(AVAILABLE DATA):
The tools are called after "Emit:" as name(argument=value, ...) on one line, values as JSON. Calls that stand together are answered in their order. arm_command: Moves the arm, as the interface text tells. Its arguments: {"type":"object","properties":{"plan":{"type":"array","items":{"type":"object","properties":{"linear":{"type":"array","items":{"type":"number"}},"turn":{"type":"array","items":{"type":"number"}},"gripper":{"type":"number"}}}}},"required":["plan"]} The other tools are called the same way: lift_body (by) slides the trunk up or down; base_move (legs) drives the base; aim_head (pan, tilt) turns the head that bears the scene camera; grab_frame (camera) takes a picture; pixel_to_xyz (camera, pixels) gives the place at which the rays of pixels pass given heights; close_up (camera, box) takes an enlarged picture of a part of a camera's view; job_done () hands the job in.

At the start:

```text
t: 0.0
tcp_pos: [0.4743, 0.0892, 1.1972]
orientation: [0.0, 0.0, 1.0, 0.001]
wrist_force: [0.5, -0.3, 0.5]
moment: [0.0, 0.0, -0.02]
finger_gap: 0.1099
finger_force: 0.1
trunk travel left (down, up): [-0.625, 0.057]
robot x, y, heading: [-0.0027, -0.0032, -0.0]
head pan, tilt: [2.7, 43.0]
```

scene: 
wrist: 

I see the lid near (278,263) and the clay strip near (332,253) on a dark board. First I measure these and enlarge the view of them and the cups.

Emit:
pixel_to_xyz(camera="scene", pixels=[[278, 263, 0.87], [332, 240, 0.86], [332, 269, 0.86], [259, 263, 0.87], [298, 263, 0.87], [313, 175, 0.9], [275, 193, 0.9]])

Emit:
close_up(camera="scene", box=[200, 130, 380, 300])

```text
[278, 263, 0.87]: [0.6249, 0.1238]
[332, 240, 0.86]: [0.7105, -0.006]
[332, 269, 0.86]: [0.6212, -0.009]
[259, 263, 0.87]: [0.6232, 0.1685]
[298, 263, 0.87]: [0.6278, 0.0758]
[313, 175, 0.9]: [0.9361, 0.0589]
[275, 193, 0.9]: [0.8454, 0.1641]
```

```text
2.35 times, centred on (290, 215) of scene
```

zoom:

(TASK DIRECTIONS):
Your task is to output all of the data above word for word. Return a JSON list in which every string is one line; blank lines are skipped.

(EXERCISE RESPONSE):
[
  "The tools are called after \"Emit:\" as name(argument=value, ...) on one line, values as JSON. Calls that stand together are answered in their order. arm_command: Moves the arm, as the interface text tells. Its arguments: {\"type\":\"object\",\"properties\":{\"plan\":{\"type\":\"array\",\"items\":{\"type\":\"object\",\"properties\":{\"linear\":{\"type\":\"array\",\"items\":{\"type\":\"number\"}},\"turn\":{\"type\":\"array\",\"items\":{\"type\":\"number\"}},\"gripper\":{\"type\":\"number\"}}}}},\"required\":[\"plan\"]} The other tools are called the same way: lift_body (by) slides the trunk up or down; base_move (legs) drives the base; aim_head (pan, tilt) turns the head that bears the scene camera; grab_frame (camera) takes a picture; pixel_to_xyz (camera, pixels) gives the place at which the rays of pixels pass given heights; close_up (camera, box) takes an enlarged picture of a part of a camera's view; job_done () hands the job in.",
  "At the start:",
  "```text",
  "t: 0.0",
  "tcp_pos: [0.4743, 0.0892, 1.1972]",
  "orientation: [0.0, 0.0, 1.0, 0.001]",
  "wrist_force: [0.5, -0.3, 0.5]",
  "moment: [0.0, 0.0, -0.02]",
  "finger_gap: 0.1099",
  "finger_force: 0.1",
  "trunk travel left (down, up): [-0.625, 0.057]",
  "robot x, y, heading: [-0.0027, -0.0032, -0.0]",
  "head pan, tilt: [2.7, 43.0]",
  "```",
  "scene: ",
  "wrist: ",
  "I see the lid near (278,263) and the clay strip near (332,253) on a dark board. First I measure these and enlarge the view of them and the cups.",
  "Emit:",
  "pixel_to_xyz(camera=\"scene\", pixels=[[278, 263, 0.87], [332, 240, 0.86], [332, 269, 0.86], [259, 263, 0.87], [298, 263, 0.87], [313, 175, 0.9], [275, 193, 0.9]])",
  "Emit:",
  "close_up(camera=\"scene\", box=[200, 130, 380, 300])",
  "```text",
  "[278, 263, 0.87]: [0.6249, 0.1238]",
  "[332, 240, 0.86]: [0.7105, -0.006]",
  "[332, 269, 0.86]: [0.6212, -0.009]",
  "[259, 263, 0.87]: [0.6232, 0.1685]",
  "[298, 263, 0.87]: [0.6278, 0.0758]",
  "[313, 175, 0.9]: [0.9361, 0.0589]",
  "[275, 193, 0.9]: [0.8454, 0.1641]",
  "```",
  "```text",
  "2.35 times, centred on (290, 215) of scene",
  "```",
  "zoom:"
]